Like Cannabis Party leader Julian Crawford, the former University of Otago student doesn't believe that cannabis will ever be legalised in New Zealand under the current political system because Dunne's power, as drug czar, keeps it from being considered.

Gray said of Dunne: "His only requirement for making the coalition with Labour was no change to the legal status of cannabis."

It's easy to see how someone who had been an activist for cannabis legalisation in the US - but didn't expect to have to be in New Zealand - might wind up getting involved in the movement.

"From the day I arrived in New Zealand, all the positive cannabis stuff that I was reading about - the rug was ripped out from under it and it went totally backwards and all the people who had been supporting it publicly withdrew into their shells," said Gray.

"That's what I arrived to - just everything that I had hoped for and dreamed about deflating overnight right before I arrived."

Having joined the movement for change in Dunedin, he didn't expect there would be much resistence given how close legalisation had been.

However, Gray says Dunne's blocking tactic has endured for the best part of two decades.

"All he's done is make sure that we don't have meaningful cannabis law reform," he said.

"Every action that he's done has been working backwards from 'how do we prevent legal cannabis.'"

A further irony that came to haunt Gray – contributing to him losing his university work - was the NZ government's efforts to target him for his activist stance.

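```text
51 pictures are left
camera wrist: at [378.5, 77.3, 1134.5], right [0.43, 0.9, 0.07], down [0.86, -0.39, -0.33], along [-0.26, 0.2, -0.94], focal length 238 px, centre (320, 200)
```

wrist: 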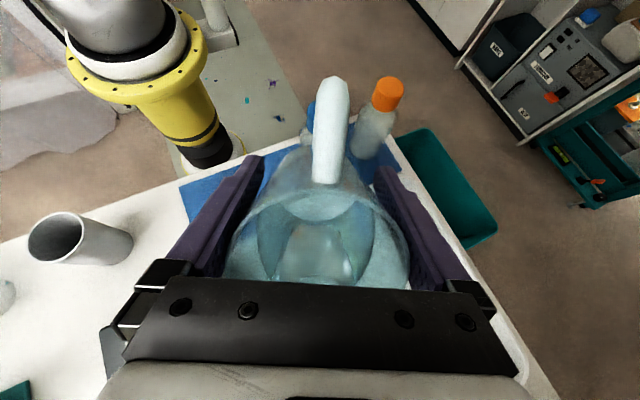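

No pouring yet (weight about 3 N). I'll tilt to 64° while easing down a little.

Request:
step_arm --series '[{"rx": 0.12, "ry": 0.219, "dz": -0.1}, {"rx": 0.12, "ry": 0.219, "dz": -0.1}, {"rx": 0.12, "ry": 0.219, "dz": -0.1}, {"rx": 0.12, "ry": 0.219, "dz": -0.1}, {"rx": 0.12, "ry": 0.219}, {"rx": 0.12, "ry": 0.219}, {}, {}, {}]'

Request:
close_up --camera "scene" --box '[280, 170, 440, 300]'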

"In the 'police state' of America, they've basically totally legalised in a good chunk of it while here in NZ that I thought was a Utopia the police basically put me under surveillance for being an activist, and for no other reason," he said.

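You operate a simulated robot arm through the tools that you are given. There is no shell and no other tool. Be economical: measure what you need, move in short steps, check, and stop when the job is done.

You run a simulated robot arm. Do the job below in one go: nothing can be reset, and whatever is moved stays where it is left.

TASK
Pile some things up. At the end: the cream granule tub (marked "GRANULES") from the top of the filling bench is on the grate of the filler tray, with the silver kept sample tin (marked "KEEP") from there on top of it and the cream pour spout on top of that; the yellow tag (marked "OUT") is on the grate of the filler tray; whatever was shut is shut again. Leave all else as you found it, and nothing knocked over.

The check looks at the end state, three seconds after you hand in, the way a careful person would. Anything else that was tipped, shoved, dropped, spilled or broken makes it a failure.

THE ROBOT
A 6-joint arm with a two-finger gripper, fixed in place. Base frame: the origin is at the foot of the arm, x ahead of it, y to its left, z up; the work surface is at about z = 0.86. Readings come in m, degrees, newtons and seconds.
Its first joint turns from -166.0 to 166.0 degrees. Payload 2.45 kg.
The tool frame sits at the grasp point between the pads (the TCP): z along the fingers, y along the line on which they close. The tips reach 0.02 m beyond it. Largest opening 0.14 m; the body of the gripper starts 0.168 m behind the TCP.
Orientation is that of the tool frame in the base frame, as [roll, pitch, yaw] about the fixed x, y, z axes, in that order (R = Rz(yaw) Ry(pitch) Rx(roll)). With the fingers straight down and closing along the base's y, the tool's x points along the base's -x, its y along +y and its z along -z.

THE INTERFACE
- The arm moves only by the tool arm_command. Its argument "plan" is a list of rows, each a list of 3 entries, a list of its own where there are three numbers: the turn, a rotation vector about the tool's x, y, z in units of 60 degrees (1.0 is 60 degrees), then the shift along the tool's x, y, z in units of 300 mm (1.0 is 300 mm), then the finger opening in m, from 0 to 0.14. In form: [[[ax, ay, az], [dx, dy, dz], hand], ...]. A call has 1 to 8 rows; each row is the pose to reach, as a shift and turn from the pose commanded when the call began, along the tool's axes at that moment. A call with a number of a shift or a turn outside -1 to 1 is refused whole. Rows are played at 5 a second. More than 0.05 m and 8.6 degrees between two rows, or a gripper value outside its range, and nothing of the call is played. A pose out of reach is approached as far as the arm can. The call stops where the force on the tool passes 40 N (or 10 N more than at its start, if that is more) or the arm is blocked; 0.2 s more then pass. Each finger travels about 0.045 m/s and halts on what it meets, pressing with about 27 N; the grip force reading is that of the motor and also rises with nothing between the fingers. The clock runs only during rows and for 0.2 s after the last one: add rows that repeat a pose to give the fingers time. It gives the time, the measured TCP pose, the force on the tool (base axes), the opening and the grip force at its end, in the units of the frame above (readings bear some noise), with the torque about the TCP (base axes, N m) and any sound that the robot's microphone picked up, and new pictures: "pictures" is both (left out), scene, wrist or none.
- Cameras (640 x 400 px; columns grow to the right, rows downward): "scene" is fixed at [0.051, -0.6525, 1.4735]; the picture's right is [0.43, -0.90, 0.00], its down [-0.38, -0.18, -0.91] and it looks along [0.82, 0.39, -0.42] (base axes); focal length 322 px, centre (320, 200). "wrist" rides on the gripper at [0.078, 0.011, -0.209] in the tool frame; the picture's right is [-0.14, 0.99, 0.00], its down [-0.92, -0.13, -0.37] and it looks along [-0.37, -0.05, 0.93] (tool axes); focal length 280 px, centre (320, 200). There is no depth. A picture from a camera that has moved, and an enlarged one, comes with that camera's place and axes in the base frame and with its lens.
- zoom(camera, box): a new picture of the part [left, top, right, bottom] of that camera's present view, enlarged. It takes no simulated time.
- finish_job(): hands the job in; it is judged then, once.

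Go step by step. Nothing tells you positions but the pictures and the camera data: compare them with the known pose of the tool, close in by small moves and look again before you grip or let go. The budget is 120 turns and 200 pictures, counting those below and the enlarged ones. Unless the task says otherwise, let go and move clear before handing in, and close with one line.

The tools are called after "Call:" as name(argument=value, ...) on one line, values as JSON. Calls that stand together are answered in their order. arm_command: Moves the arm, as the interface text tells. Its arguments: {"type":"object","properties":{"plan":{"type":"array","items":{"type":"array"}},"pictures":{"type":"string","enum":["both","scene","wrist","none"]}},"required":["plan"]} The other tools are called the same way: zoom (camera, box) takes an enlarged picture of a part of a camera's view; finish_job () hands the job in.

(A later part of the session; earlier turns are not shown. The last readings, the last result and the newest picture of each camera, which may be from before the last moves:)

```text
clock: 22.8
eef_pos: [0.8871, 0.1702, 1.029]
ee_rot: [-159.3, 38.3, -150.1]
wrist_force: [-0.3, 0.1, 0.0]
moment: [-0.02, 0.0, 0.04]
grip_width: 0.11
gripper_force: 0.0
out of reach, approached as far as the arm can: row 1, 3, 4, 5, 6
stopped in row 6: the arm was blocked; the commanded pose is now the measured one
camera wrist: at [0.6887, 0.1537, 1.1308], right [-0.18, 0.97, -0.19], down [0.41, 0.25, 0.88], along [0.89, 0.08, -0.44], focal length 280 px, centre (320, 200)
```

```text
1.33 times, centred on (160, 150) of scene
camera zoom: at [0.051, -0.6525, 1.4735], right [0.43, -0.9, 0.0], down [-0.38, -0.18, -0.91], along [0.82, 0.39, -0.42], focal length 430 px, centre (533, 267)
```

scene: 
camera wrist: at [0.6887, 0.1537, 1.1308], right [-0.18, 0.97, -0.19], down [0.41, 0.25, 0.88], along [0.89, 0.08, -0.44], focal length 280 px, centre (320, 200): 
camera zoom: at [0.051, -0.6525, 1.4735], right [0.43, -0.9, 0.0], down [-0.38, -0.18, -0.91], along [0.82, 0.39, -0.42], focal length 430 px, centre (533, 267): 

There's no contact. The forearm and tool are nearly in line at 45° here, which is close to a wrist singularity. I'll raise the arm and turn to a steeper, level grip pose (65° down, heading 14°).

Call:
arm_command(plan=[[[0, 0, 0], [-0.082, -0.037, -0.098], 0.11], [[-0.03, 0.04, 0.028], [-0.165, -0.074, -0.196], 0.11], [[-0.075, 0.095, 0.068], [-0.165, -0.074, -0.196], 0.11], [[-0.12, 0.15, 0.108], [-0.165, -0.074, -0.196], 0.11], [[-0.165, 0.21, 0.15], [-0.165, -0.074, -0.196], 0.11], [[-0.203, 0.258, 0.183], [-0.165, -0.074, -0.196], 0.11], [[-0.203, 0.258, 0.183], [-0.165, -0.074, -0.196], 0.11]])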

These days the police recognise that targeting politicians can rebound on them, generating negative publicity for them and positive for their victims.

It wasn't always the case, though, as Gray found out when he was on one occasion wrongfully arrested for resisting arrest on University of Otago grounds while he was helping co-ordinate Cannabis Awareness Week.

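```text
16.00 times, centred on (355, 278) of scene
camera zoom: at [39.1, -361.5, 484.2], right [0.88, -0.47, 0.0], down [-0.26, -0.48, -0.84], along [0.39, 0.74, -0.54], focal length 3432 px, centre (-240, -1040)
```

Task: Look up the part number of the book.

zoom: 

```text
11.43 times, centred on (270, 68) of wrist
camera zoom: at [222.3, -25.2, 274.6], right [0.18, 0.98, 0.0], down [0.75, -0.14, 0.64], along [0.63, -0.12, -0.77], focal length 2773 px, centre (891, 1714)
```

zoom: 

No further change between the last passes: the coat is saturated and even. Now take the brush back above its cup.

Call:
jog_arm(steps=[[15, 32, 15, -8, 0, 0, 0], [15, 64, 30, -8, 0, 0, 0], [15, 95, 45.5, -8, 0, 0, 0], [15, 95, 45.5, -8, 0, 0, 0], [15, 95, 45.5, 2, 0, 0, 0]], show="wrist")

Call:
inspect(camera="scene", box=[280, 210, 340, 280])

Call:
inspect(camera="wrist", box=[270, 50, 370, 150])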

Students had been aware for around six months that there was surveillance going on, with under-cover cops being enrolled as "students" without the university being informed.

Gray recalls "people with long camera lenses hiding in the bushes...people hitting everyone up about buying weed the same way a cop would."

He was aware of another irony at that point, too...

"We thought this was weird that they would go to so much trouble with surveillance, because we were filming all of our meetings and uploading them on YouTube ... and if they'd wanted to see who was there and what was going on, all they had to do was watch our video blog," he said.

The fake students ultimately revealed themselves in the aftermath of Gray's arrest. There were not enough uniformed police to contain the crowd that was trying to prevent the bogus arrest, so the under-cover cops had to step in and identify themselves and show their police badges.

Isn't it

ironic?

yeah, I really do think...

"Just everything that I had hoped for and dreamed about deflating overnight right before I arrived."

"There was an election, and in that election - because of a specific debate on TV - Peter Dunne got super-popular; it was like our Kennedy vs Nixon moment,” he said.

Dunne did well in that 2002 General Election, his United First party increasing their vote share by five per cent and their 6.69 per cent of the overall vote securing them eight MPs.

The party is now down to just one MP, Dunne, but crucially he retains the Associate Health portfolio he was given in 2008 in a deal with National.

The irony, for Gray, is that 16 years into the new millennium the progressive country he thought he was coming to live in continues to officially regard cannabis as a menace while the country of his birth is the one that is embracing change.

Dunne's clear anti-cannabis agenda has held sway since his 2002 election success.

Like Cannabis Party leader Julian Crawford, the former University of Otago student doesn't believe that cannabis will ever be legalised in New Zealand under the current political system because Dunne's power, as drug czar, keeps it from being considered.

Gray said of Dunne: "His only requirement for making the coalition with Labour was no change to the legal status of cannabis."

It's easy to see how someone who had been an activist for cannabis legalisation in the US - but didn't expect to have to be in New Zealand - might wind up getting involved in the movement.

"From the day I arrived in New Zealand, all the positive cannabis stuff that I was reading about - the rug was ripped out from under it and it went totally backwards and all the people who had been supporting it publicly withdrew into their shells," said Gray.

"That's what I arrived to - just everything that I had hoped for and dreamed about deflating overnight right before I arrived."

Having joined the movement for change in Dunedin, he didn't expect there would be much resistence given how close legalisation had been.

However, Gray says Dunne's blocking tactic has endured for the best part of two decades.

"All he's done is make sure that we don't have meaningful cannabis law reform," he said.

"Every action that he's done has been working backwards from 'how do we prevent legal cannabis.'"

A further irony that came to haunt Gray – contributing to him losing his university work - was the NZ government's efforts to target him for his activist stance.

"In the 'police state' of America, they've basically totally legalised in a good chunk of it while here in NZ that I thought was a Utopia the police basically put me under surveillance for being an activist, and for no other reason," he said.

These days the police recognise that targeting politicians can rebound on them, generating negative publicity for them and positive for their victims.

It wasn't always the case, though, as Gray found out when he was on one occasion wrongfully arrested for resisting arrest on University of Otago grounds while he was helping co-ordinate Cannabis Awareness Week.

Students had been aware for around six months that there was surveillance going on, with under-cover cops being enrolled as "students" without the university being informed.

Gray recalls "people with long camera lenses hiding in the bushes...people hitting everyone up about buying weed the same way a cop would."

He was aware of another irony at that point, too...

"We thought this was weird that they would go to so much trouble with surveillance, because we were filming all of our meetings and uploading them on YouTube ... and if they'd wanted to see who was there and what was going on, all they had to do was watch our video blog," he said.

The fake students ultimately revealed themselves in the aftermath of Gray's arrest. There were not enough uniformed police to contain the crowd that was trying to prevent the bogus arrest, so the under-cover cops had to step in and identify themselves and show their police badges.